Acropolis, Parthenon, Ancient Agora, Hadrian’s Arch… etc.  So we bought the multi pass ticket and continued up the hill to the main attraction… the Acropolis: the Parthenon, and several temples.  Ooo Myyyy Goooshhhh!  the line for tickets was incredible!  The end of the line wait approaching an hour.  The people were sweltering in the heat.  But!  because we by chance had our multi ticket …. we could bypass the line and go straight in… the path to the Acropolis and the ‘slopes’ are shaded with trees, a small breeze just barely making the long journey up from the sea.  

We followed the path to the steps of a temple where hundreds of people coming and going struggled to get up or down the narrow passage.  The cruise ships were in town… After squishing and pushing through the entrance the area flattens out and you can escape the pressing crowds for a small bit of breathing space.  The Parthenon is off limits to visitors, but you can circumnavigate the exterior.  There is restoration going on on nearly every one of the buildings; on the hill and below.  There is no escaping gate heat, only a few trees.  Also, no where to purchase souvenirs (yeah) or water (boo).  Combine those elements and most people are quick to leave the area.  




  
We too were ready after after only an hour or so, which really is plenty of time anyway.  We shushed our way back down through the entrance / exit steps.  Sweaty and wanting water.  We headed for the parking lot where the ‘Hop on Hop off’ busses wait and bought 2 two day passes… on a covered open air bus… we rode it the full loop, 80 plus minutes.  

  



 


  
Replenishing our water loss and seeing the sights from 2 stories high, noting things we would like to return to.  We rode the bus around again to the Archeological Museum stop where we had lunch at a cafe before attempting the museum.   Good thing!  it was huge.  Two floors and dozens of rooms, not air-conditioned…. full of incredible artifacts snatched from all over the area.  The descriptions in English as well as Greek.  
  
  


By the time we exited the museum we were ready for home.  Back on the “Hop on / off’, the train station and home.  Inishnee was HOT… oh so hot.  We had closed it up in the unlikely event of rain or… more likely the intrusion of uninvited guests.  Which by the way we decided we had…. Jim continued to hear the ‘crickets’ every night from a week ago… he finally tracked down their hiding spot in the cockpit drains… and, well.  sorry, there were exterminated.  
  
The next day we toured most of the remaining sites, hopping on and off the bus.  Hydrating often and stopping to just sit and people watch.  Another full day and we returned to the boat, again hot and stuffy.  

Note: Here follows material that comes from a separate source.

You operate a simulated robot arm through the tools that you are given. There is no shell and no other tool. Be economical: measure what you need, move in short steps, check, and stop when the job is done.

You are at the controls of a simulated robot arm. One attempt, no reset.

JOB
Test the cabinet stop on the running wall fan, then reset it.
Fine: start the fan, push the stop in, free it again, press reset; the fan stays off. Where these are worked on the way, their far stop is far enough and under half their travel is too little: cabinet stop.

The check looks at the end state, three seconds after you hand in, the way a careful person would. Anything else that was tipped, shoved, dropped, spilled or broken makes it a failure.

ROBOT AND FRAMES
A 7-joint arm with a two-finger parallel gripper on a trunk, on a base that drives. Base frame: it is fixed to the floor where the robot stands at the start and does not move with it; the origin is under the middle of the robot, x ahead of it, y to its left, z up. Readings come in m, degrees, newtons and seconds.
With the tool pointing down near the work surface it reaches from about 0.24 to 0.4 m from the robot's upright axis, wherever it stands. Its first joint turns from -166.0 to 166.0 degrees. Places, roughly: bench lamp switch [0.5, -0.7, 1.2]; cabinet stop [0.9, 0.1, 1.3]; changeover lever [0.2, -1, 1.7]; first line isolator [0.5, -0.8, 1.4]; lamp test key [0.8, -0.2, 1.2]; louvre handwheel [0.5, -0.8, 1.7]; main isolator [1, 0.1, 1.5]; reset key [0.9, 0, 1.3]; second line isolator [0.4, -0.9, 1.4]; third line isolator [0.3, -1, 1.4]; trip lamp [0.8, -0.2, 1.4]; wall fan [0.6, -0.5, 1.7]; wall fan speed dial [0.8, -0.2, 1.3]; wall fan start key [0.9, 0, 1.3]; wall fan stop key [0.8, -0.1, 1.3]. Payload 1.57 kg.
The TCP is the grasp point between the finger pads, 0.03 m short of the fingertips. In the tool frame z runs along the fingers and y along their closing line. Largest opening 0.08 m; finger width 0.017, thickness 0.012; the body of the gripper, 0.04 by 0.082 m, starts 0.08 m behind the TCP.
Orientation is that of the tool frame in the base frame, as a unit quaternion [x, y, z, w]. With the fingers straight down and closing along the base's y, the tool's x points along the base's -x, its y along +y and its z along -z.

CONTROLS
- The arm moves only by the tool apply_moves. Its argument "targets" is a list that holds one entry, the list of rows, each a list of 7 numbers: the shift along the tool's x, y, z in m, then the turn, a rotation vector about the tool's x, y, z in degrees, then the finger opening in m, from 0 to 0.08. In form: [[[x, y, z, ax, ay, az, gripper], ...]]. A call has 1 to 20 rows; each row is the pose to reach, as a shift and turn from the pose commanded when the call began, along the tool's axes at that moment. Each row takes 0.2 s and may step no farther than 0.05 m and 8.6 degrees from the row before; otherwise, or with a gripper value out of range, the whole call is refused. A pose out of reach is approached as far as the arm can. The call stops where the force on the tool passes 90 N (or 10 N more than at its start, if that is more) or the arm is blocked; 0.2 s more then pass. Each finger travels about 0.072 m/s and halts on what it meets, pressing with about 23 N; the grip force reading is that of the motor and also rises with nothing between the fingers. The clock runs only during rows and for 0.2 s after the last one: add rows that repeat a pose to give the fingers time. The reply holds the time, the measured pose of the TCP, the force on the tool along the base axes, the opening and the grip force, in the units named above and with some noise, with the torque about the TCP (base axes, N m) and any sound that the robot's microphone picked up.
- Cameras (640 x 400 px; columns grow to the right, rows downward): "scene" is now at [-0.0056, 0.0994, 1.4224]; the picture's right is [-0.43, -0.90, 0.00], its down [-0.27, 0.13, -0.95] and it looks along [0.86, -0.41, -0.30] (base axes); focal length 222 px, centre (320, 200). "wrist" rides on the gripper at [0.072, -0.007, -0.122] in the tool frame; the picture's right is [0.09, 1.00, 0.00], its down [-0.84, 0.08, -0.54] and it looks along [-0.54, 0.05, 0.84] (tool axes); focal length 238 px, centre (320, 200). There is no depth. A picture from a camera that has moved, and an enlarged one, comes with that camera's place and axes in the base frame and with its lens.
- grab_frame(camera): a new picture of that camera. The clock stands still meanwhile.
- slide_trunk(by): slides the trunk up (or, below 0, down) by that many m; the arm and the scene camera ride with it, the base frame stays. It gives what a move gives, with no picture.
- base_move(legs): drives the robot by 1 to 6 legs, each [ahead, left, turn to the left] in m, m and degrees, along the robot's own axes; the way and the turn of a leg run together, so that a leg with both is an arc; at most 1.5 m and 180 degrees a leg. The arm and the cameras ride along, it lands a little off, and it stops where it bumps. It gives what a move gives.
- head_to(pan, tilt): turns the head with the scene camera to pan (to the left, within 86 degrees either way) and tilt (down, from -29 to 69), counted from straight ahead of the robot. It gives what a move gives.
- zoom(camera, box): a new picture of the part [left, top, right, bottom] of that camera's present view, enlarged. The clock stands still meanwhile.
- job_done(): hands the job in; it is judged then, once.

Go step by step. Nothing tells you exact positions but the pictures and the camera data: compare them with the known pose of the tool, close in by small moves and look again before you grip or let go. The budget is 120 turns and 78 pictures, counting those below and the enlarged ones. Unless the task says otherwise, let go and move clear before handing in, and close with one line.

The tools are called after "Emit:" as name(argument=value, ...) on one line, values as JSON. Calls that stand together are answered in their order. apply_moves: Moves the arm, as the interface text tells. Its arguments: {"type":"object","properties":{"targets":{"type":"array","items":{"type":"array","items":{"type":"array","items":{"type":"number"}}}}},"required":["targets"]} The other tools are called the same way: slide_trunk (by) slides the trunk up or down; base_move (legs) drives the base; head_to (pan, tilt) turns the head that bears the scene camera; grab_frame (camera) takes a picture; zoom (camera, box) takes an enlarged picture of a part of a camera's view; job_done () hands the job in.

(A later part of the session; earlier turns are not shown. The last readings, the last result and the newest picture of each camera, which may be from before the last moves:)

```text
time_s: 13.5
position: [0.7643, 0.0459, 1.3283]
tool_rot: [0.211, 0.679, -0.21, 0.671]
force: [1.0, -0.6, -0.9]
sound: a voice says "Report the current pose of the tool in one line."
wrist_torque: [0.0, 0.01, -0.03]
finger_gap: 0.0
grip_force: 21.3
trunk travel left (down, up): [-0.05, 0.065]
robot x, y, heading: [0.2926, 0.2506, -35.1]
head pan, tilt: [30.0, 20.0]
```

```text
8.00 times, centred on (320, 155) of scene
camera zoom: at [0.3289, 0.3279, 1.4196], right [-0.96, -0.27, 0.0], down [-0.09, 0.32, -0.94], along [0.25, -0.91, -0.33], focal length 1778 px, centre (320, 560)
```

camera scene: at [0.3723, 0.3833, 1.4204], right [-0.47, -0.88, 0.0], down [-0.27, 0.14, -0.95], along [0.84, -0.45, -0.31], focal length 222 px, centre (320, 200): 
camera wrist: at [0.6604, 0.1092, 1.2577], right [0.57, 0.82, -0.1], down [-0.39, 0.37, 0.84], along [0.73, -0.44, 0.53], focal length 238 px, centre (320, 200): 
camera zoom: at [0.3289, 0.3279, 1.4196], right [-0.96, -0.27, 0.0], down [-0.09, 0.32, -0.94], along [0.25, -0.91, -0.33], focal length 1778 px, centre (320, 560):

Our final day in Athens.  Cleaning, hair cuts, groceries.  Napping.  Relaxing.  


 


Off again.  Heading west and south.  We seem to have skirted the Meltiemi…. but now we get to  experience the Katabatlic winds… same type of winds.  Different area.  

A plotted  30 mile day and dropped the hook in a relatively quite bay with a decent breeze.  Several more boats ducked in and Jim again had to get out the bitch wings and go on deck to ‘encourage’ the neighboring boat to relocate… grudgingly they did.  A few grumbly looks cast our way.  Boat anchoring protocol says you should relocated if the captain of the boat you are encroaching on asks you too… provided they have a reasonable reason.  As the afternoon worn on and the winds picked up, they changed direction… and caused all the boats to swing… grrrr Now we were the offenders because we had a LOT of chain out and we were within a boats length of another couple boats that were tied to shore.  Our swing circles could not have crossed but…. we decided to move and anchor out farther.  The benefit of moving farther out in the bay meant more breeze!   Thank you!  We had a peaceful and relatively cool night for sleeping.  

Anther day, another bay.  We upped the anchor… ever so slowly because the windless was acting up.  Later inspection would find the battery low, something we would need to keep tabs on… possibly  replace.  We wove our way through the cluster of islands and the mainland.  Lots of charter boats heading out.  
Jim plotted a course for 1… a bay off an island or 2 … the mainland.  A few miles apart.  We eventually decide on the large mainland bay with the shallower water… just in case we needed to get a new battery.  Within a few miles of the entrance to the bay, we were overtaken by a fleet of charter boats.  ALL flying multiple, huge flags on their starboard  spreaders.  We assume from their home countries, states or ?  They also all had banners 'The Yacht Week'…   

A Google search explained the mass of boats.  It a summer event, week by week.  Each boat with at least 8 people (and captain?) mid 20’s? …A preset itinerary.   3 countries to choose from.  This group had 22 boats, all sail, monohull and cats.  One lone boat anchored, the rest rafted in two groups… 7 and 14!  together… They trickled in all afternoon.  Music and dancing and probably drinking.  This would NEVER work in the U.S.   someone would get hurt / drown.  Someone would sue.  Bye-bye business…. The group seemed very organized.  A boat came out to collect the passengers and take them to shore for more drinks and music.  Surprisingly,  the music was daily quiet and by 10 pm… they seem to have quieted to a whisper… 
Meanwhile, back on Inishnee, we made arrangements for laundry the next day.  No harm in holding up on our end and giving the Yacht Week time to enjoy their next destination sans Inishnee… 
The battery tested fine, probably just overworked by hauling in 165’ of chain multiple times, but we will continue to monitor it.  We had a quiet dinner.  The following day bought up on chores and the blog.  And just enjoyed being on the hook with no pressing matters to attend too.